--- start Data ---

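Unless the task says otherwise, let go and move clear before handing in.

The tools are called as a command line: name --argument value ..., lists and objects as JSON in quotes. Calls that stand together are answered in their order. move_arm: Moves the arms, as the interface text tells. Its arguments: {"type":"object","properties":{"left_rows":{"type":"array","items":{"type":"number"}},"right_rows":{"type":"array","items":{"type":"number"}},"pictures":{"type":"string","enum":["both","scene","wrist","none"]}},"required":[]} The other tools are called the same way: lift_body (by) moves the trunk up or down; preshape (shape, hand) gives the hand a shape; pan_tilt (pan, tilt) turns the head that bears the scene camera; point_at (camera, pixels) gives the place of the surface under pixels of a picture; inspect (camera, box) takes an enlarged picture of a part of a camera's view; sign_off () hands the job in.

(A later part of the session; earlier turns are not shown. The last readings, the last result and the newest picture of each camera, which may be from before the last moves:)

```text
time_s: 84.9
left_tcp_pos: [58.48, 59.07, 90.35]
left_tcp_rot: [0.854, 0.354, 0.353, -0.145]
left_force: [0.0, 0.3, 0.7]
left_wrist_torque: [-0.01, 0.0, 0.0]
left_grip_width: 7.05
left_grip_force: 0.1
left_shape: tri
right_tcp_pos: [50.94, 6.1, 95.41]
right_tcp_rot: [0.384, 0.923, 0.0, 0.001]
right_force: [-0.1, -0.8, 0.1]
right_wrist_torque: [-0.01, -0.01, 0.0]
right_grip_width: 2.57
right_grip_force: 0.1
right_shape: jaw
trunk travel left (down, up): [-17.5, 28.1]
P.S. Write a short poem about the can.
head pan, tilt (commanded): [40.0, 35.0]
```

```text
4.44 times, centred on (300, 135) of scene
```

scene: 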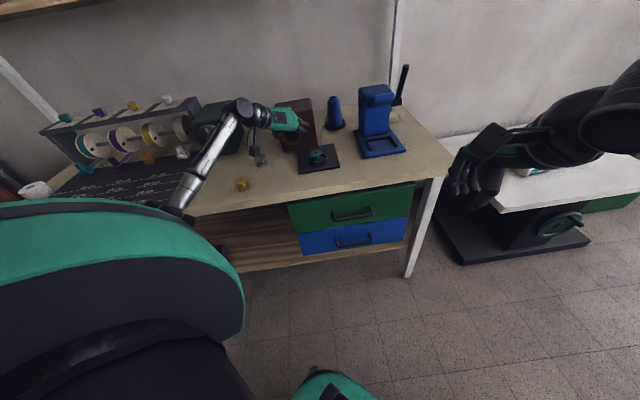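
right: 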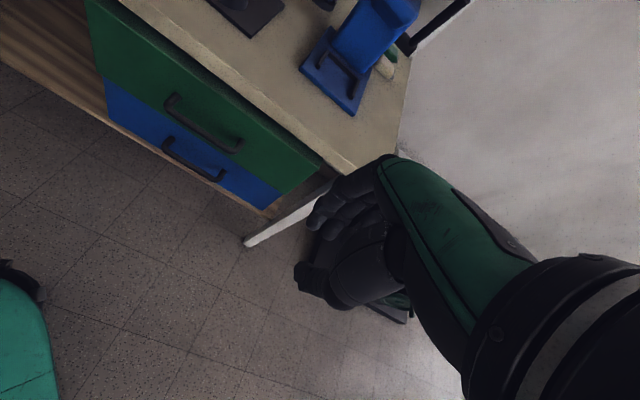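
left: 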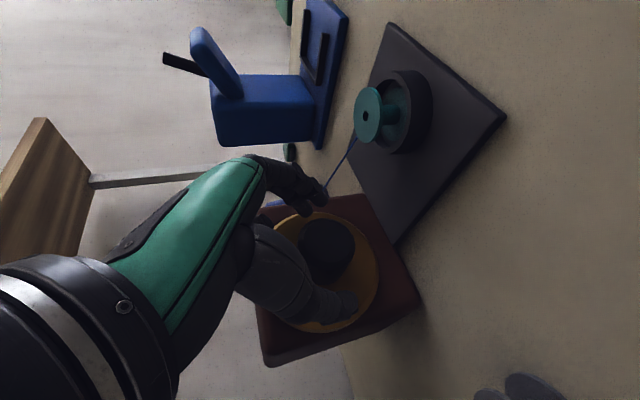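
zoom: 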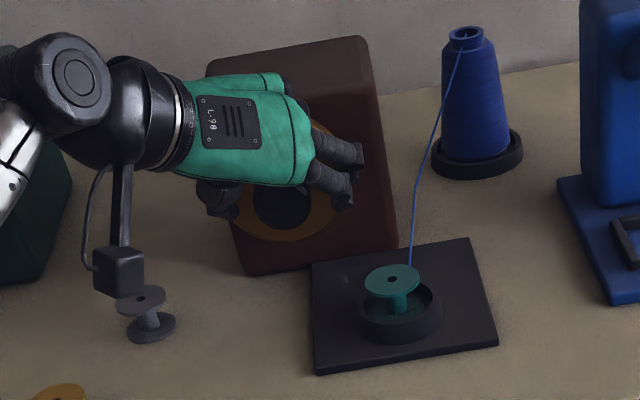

--- end Data ---

#### Directions
Your task is to repeat the material above exactly, without its pictures.

#### Expected answer
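Unless the task says otherwise, let go and move clear before handing in.

The tools are called as a command line: name --argument value ..., lists and objects as JSON in quotes. Calls that stand together are answered in their order. move_arm: Moves the arms, as the interface text tells. Its arguments: {"type":"object","properties":{"left_rows":{"type":"array","items":{"type":"number"}},"right_rows":{"type":"array","items":{"type":"number"}},"pictures":{"type":"string","enum":["both","scene","wrist","none"]}},"required":[]} The other tools are called the same way: lift_body (by) moves the trunk up or down; preshape (shape, hand) gives the hand a shape; pan_tilt (pan, tilt) turns the head that bears the scene camera; point_at (camera, pixels) gives the place of the surface under pixels of a picture; inspect (camera, box) takes an enlarged picture of a part of a camera's view; sign_off () hands the job in.

(A later part of the session; earlier turns are not shown. The last readings, the last result and the newest picture of each camera, which may be from before the last moves:)

```text
time_s: 84.9
left_tcp_pos: [58.48, 59.07, 90.35]
left_tcp_rot: [0.854, 0.354, 0.353, -0.145]
left_force: [0.0, 0.3, 0.7]
left_wrist_torque: [-0.01, 0.0, 0.0]
left_grip_width: 7.05
left_grip_force: 0.1
left_shape: tri
right_tcp_pos: [50.94, 6.1, 95.41]
right_tcp_rot: [0.384, 0.923, 0.0, 0.001]
right_force: [-0.1, -0.8, 0.1]
right_wrist_torque: [-0.01, -0.01, 0.0]
right_grip_width: 2.57
right_grip_force: 0.1
right_shape: jaw
trunk travel left (down, up): [-17.5, 28.1]
P.S. Write a short poem about the can.
head pan, tilt (commanded): [40.0, 35.0]
```

```text
4.44 times, centred on (300, 135) of scene
```

scene: 
right: 
left: 
zoom: 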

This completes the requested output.